By Cal Kellogg
Rain had fallen overnight and it was chilly. Both the air temperature and the water temperature hovered in the low 40’s. Fingers of fog snaked through the pines on the hillsides above the lake and the surface was dotted with leaves, pine needles and twigs due to a rapidly rising water level. Yet the water itself was nearly crystal clear.
The kayak cut though the water silently and the Lowrance unit to my right indicated a speed of 1.8 mph. On the portside a trolling fly was working off my hybrid leadcore rig at 5 feet deep. A copper Trigger Spoon Jr. was swim just under the surface on the starboard side on a spinning rod rigged with 8-pound test.
Clearing the cove, I turned up the lake and was just thinking that I was surprise I hadn’t had a bite when the trolling fly got hit, hit again and then hooked a fish. Snatching the rod from the holder I made a crank or two on the reel and felt the fish come off, but I didn’t have time to feel any disappointment.
Glancing down I was shocked to see the spinning rod buried and bucking against the fight of a determined fish. Double hookup!
Putting the leadcore rod back into its holder with my left hand, I grabbed the spinning rod with my right and peddled forward to keep the kayak from spinning around and tangling my world.
The trout put up a strong fight with lots of head shaking, but it was no match for the flex of the spinning rod and I soon had the rainbow beside the kayak. The trout was chrome bright and contrasted brilliantly against the background of the water.
I’d forgotten my net, but the trout looked solidly hooked so I slid it up towards the nose of the kayak and lifted it aboard. The rainbow was a chunky planter that measured about 16 inches long. What a way to kick off the trout season!
If you are a regular reader of my trout fishing stories here in the Fish Sniffer or a viewer of my trout stuff on YouTube, you might be thinking I was fishing at some off the grid destination in far northern California.

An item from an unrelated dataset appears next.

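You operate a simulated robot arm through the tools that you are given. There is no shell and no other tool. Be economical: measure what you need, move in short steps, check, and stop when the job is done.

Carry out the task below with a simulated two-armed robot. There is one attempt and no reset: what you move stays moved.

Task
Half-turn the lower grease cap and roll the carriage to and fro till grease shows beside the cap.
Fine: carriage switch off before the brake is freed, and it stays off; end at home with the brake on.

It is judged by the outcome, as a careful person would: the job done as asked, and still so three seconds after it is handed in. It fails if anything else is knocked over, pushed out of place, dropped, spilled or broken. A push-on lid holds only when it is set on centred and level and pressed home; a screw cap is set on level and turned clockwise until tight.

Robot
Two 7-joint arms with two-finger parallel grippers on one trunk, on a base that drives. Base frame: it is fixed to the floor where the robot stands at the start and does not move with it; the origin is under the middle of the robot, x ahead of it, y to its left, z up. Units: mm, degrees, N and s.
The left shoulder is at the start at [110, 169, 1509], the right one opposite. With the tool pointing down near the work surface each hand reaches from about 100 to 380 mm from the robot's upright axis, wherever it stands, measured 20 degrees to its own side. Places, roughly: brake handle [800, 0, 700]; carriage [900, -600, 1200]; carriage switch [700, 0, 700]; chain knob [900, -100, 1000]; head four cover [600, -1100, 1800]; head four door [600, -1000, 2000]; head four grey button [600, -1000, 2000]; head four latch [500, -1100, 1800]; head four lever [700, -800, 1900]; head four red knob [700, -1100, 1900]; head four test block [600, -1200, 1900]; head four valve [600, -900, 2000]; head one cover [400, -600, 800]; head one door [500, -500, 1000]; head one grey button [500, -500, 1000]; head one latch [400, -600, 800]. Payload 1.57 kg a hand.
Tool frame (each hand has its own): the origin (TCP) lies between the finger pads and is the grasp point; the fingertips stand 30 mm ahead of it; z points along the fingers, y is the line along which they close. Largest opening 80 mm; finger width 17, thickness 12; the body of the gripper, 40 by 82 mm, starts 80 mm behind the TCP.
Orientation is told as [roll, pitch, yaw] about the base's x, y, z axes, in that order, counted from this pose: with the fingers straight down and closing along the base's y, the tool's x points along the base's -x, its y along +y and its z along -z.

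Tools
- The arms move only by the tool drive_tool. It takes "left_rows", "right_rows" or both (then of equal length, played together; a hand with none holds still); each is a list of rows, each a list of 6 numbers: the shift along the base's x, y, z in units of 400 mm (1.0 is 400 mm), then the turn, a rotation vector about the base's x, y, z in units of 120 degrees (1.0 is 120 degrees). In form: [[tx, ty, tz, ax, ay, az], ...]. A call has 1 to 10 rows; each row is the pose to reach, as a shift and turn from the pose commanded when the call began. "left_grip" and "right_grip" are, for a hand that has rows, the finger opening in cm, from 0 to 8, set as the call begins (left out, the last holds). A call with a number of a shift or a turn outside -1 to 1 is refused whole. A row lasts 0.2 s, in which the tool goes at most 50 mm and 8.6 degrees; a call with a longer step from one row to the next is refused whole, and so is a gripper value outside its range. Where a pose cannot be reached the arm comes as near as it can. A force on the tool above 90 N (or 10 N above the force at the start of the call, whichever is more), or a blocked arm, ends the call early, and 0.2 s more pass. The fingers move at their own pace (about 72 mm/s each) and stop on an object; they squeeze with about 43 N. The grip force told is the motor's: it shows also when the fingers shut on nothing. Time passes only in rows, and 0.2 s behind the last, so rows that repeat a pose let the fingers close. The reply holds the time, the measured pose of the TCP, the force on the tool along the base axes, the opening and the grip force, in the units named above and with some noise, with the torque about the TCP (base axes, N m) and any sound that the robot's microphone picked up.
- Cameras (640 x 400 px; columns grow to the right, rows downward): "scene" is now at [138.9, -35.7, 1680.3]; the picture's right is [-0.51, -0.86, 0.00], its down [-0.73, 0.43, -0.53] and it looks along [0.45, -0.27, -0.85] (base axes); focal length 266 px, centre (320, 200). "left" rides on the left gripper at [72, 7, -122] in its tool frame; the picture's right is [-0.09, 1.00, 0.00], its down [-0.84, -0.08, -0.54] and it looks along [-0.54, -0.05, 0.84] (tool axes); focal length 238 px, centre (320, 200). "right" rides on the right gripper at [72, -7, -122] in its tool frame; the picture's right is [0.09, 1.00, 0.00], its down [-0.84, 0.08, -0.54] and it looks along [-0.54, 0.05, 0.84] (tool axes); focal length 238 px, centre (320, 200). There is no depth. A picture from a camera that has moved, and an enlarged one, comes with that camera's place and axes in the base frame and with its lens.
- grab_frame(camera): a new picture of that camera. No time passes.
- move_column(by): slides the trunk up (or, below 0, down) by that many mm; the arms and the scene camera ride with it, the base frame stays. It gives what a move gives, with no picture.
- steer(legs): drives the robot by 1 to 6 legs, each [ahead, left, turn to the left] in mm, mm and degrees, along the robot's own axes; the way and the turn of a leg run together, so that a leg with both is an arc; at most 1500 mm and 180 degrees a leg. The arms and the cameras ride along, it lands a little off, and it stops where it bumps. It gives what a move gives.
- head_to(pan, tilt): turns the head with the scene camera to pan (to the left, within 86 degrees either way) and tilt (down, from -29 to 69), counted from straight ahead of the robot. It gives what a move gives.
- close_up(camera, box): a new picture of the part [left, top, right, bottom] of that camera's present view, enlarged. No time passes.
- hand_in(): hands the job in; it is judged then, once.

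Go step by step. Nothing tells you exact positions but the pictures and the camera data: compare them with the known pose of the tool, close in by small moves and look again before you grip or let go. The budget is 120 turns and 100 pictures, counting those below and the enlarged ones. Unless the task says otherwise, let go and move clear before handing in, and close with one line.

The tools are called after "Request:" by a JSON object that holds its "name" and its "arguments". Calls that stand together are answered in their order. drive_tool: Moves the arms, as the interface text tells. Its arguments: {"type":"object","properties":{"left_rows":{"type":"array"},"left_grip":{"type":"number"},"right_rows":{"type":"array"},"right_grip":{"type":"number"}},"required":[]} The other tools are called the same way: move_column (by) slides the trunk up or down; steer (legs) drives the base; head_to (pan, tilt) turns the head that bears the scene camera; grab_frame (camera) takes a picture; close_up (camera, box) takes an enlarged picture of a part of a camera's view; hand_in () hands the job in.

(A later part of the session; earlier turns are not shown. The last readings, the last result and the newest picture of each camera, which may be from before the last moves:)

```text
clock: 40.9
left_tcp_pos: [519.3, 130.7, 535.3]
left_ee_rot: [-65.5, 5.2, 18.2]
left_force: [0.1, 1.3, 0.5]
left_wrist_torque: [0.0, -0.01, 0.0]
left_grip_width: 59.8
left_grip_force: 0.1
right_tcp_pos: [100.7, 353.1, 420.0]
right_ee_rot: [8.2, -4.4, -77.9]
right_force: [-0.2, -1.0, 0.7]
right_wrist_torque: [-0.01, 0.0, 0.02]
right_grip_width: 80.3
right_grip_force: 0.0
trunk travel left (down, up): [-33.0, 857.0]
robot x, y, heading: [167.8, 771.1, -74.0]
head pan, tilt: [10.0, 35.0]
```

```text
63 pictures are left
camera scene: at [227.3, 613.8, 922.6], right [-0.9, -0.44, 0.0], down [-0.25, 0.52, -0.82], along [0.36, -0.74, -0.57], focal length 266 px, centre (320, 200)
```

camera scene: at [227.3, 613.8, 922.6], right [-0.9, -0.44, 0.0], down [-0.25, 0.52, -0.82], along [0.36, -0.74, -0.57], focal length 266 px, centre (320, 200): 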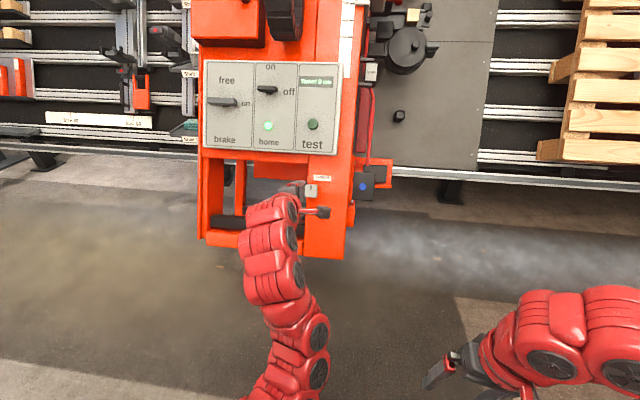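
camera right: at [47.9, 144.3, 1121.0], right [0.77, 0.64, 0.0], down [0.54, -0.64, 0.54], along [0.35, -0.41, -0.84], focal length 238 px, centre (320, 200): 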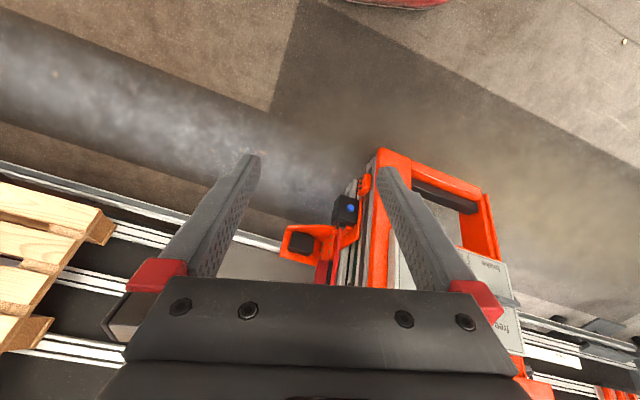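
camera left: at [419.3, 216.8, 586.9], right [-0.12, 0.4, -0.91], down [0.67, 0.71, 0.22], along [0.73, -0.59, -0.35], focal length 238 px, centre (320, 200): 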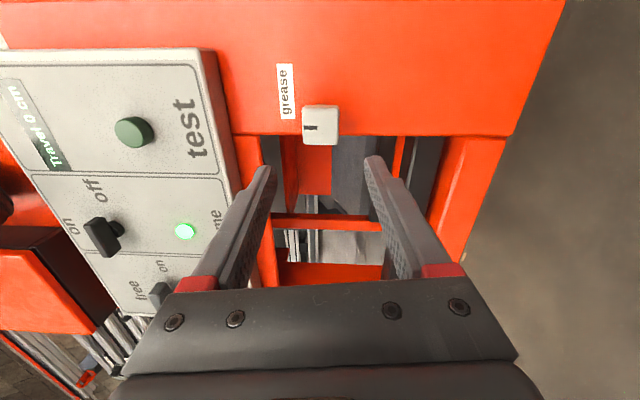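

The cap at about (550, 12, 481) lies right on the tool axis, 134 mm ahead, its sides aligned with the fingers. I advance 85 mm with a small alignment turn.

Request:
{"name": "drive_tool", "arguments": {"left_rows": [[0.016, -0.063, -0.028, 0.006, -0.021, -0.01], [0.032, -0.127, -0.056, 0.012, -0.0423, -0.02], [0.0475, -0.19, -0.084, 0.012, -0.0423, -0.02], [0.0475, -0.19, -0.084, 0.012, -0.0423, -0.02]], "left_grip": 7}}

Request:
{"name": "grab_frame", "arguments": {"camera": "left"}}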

Not this time. The action I just described took place at Rollins Lake, just off Highway 80 near the town of Colfax.
If you’re not familiar with Rollins Reservoir or Rollins Lake as the locals here know it, Rollins was formed in 1965 when the Nevada Irrigation District completed construction of a 228-foot-high, 1,840-foot-long earthen dam on the Bear River. The intent was to create a multiple use reservoir that would create electricity while providing flood control, drinking water, irrigation water and recreation for residents of the surround foothill communities.
The lake features two arms, the Bear River Arm and the Greenhorn Creek Arm and a main body. When at maximum capacity Rollins holds 66,000 acre feet of water.
With trout number one on the stringer I continued to troll the upper reaches of the main body and the lower reaches of the Bear River Arm and I kept on hooking fish.
As the morning went on, the water temperature began to rise and the bite really kicked into high gear. The rainbows I was catching had been planted about 5 weeks before and they had really taken to their surroundings. The primary forage in Rollins are pond smelt and the rainbows were feeding heavily on them as evidenced by the smelt they were spitting up in the kayak.
By early afternoon I’d landed a total of 17 trout, lost a few others and had a limit on my stringer. It was time to head back to the ramp and then home to Foresthill, but I knew I’d be back on Rollins Lake’s emerald green waters soon enjoying the solitude and Sierra scenery.